All winter and spring, I read her , and watched as she grappled with Ronan’s illness and her own unscripted role as a mother of, as she wrote, “a child with no future.” Her writing was full of love, unflinching. Reading her stories, I could tell that the act of writing was essential to her, a way to save her own life even if she couldn’t save Ronan’s. There was nothing extraneous—every deliberate word seemed to propel her forward into a new uncertain world, her world, like hands fumbling for a light switch in a darkened room. One step, and then another—words on the page a lifeline from this moment to the next. I felt this, viscerally, absolutely, and was filled with awe.

And guilt. How could I write about running or eating peaches or teaching my four-year-old to ski or my one-year-old to sit still in a raft like a seasoned river baby, when another mother, whose baby will never grow to ride a bike, was wrestling with the biggest question of all: How do I help my child live and die with grace and dignity? If I really thought about it, it seemed possible, and perhaps preferable, to stop writing altogether.

But I didn’t. Emily inspired me. I kept muddling through, even when the hollowness of my own stories, the seeming irrelevance of them, felt like a deliberate slap in the face to this mother whom I didn’t know but who had been generous and open enough to let me feel as though I did.

Like most writers, I write to make sense of the world, and my own life. Sometimes when I’m very lucky, the world and my little slice of it overlap in serendipitous ways, and I remember again how important it is to always keep my heart and eyes open, that inspiration comes from remarkable places, and that everything leads us to a new place. When this happens, it feels as though we are pieces in a larger puzzle that is slowly forming, fitting itself together, revealing itself gradually, in increments, until we can see a new picture in its entirety. This is how it has felt reading Emily: heart-wrenching, tragic, humbling, inspiring.

On this day, I see my fear and anxiety in a new light, with more patience, acceptance, and compassion. “Parenting, I’ve come to understand, is about loving my child today,” Emily wrote in The New York Times. “Now. In fact, for any parent, anywhere, that’s all there is.” These words are a gift, and consolation, to us all, but at such an unbearable cost.

Ronan died at 3:30 this morning, surrounded by family and friends. It was the blackest of nights, but there was light all around—Ronan’s and Emily’s and everyone who knew him and loved him or didn’t know him and loved him still. Death is life, I realized today, as I ran up a mountain trail and stood at the top, facing south, to where Ronan and Emily were. Even at the end, there is so much fullness, so much light. It’s unending.

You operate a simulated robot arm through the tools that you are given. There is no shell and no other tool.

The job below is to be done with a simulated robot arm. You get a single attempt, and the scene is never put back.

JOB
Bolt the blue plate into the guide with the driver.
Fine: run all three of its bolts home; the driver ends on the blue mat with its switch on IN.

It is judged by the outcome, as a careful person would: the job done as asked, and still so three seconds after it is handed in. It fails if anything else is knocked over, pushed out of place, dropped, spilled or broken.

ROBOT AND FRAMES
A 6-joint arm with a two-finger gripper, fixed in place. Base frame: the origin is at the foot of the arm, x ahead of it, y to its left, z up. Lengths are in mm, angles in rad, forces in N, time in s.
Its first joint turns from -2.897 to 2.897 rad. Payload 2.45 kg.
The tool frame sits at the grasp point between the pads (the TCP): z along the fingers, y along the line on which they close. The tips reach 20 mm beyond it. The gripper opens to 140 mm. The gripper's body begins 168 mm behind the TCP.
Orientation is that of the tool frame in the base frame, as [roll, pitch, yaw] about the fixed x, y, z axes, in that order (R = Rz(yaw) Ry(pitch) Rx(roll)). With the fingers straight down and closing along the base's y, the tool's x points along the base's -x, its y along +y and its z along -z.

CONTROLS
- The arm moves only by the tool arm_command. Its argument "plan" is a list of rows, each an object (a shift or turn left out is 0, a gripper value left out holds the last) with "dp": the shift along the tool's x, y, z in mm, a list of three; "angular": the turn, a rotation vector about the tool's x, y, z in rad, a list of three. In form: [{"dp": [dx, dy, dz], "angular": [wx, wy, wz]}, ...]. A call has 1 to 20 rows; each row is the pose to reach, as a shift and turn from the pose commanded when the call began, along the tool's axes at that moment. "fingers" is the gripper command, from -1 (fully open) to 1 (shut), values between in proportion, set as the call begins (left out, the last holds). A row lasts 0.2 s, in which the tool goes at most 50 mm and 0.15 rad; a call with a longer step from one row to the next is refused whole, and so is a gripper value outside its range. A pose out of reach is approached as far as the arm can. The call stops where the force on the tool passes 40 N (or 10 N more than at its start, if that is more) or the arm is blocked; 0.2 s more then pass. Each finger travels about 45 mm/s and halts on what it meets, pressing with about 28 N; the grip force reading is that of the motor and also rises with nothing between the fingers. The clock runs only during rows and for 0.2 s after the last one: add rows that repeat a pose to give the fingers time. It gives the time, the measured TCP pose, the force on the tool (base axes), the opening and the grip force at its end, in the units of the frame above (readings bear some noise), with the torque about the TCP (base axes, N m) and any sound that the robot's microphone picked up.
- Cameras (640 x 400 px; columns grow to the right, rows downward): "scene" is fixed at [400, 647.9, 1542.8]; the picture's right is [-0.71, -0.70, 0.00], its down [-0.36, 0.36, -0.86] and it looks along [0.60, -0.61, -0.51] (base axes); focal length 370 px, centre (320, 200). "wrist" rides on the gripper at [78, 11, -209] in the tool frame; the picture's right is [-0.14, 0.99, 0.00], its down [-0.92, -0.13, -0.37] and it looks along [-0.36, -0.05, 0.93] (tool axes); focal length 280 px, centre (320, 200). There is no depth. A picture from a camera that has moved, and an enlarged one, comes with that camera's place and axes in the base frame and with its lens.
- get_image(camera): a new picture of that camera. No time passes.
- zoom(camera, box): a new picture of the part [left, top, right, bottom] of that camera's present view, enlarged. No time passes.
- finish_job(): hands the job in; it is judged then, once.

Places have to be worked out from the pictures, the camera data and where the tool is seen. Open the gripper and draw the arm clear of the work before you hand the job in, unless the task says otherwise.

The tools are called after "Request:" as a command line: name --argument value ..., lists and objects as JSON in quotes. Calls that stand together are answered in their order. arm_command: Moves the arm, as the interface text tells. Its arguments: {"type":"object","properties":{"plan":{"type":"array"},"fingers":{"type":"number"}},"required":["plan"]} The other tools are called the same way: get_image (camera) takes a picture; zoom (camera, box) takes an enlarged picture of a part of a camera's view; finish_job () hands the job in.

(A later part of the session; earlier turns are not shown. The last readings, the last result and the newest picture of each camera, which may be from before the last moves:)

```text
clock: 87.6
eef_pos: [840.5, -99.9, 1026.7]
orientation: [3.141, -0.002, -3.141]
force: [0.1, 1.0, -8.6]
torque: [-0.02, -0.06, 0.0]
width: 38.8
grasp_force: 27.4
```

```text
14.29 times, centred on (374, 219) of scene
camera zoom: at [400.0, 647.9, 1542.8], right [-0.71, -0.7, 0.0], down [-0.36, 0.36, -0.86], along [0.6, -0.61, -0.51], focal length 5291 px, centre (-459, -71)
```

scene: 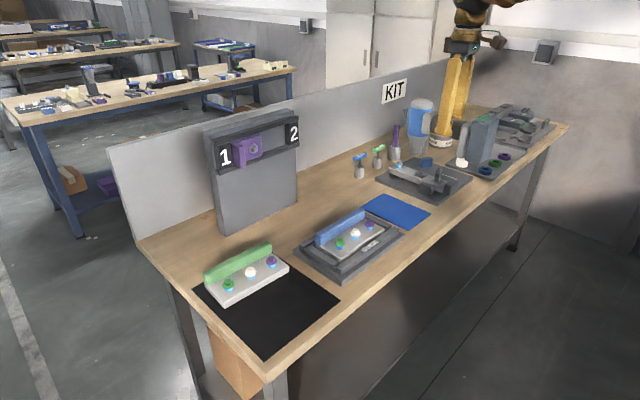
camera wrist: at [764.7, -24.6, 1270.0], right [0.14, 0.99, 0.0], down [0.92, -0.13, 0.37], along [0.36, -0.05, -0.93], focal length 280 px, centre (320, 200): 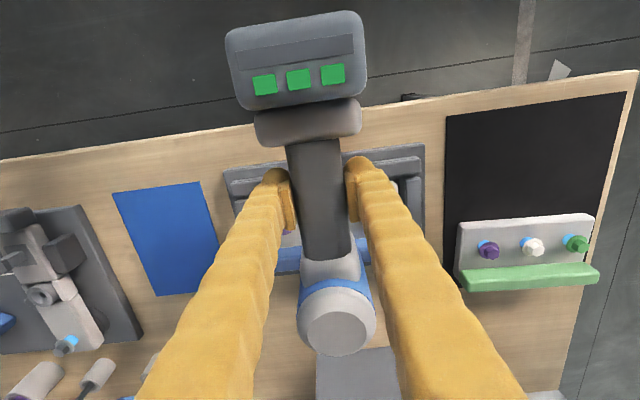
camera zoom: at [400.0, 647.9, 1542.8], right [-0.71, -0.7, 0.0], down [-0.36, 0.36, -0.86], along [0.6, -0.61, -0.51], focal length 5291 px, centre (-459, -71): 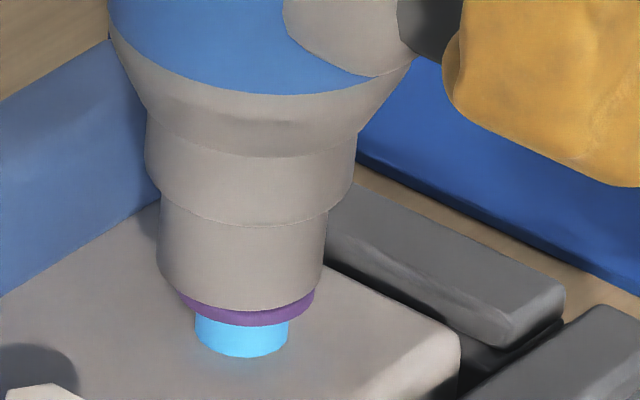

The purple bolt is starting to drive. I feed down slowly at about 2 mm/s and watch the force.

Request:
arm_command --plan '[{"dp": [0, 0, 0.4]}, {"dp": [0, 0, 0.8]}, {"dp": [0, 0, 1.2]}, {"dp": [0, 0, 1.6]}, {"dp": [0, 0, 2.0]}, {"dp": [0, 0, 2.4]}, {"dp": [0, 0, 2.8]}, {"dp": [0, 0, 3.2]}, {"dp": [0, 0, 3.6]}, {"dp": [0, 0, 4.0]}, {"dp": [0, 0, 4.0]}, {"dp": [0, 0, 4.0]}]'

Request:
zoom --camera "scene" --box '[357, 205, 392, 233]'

So I will keep skiing with Pippa. I will teach Maisy to swim. I will take them camping and stroke their blonde hair when they fall asleep in my arms on an airplane after an eternity of whining for a new Dora coloring book. And I will keep writing, about raising my daughters to be fiercely alive, outdoors, in the wind and the sun, crashing their bikes and getting back on again. This is OK. This is more than OK. This is my way out. This is what I do today. This is how I live now. This is all there is.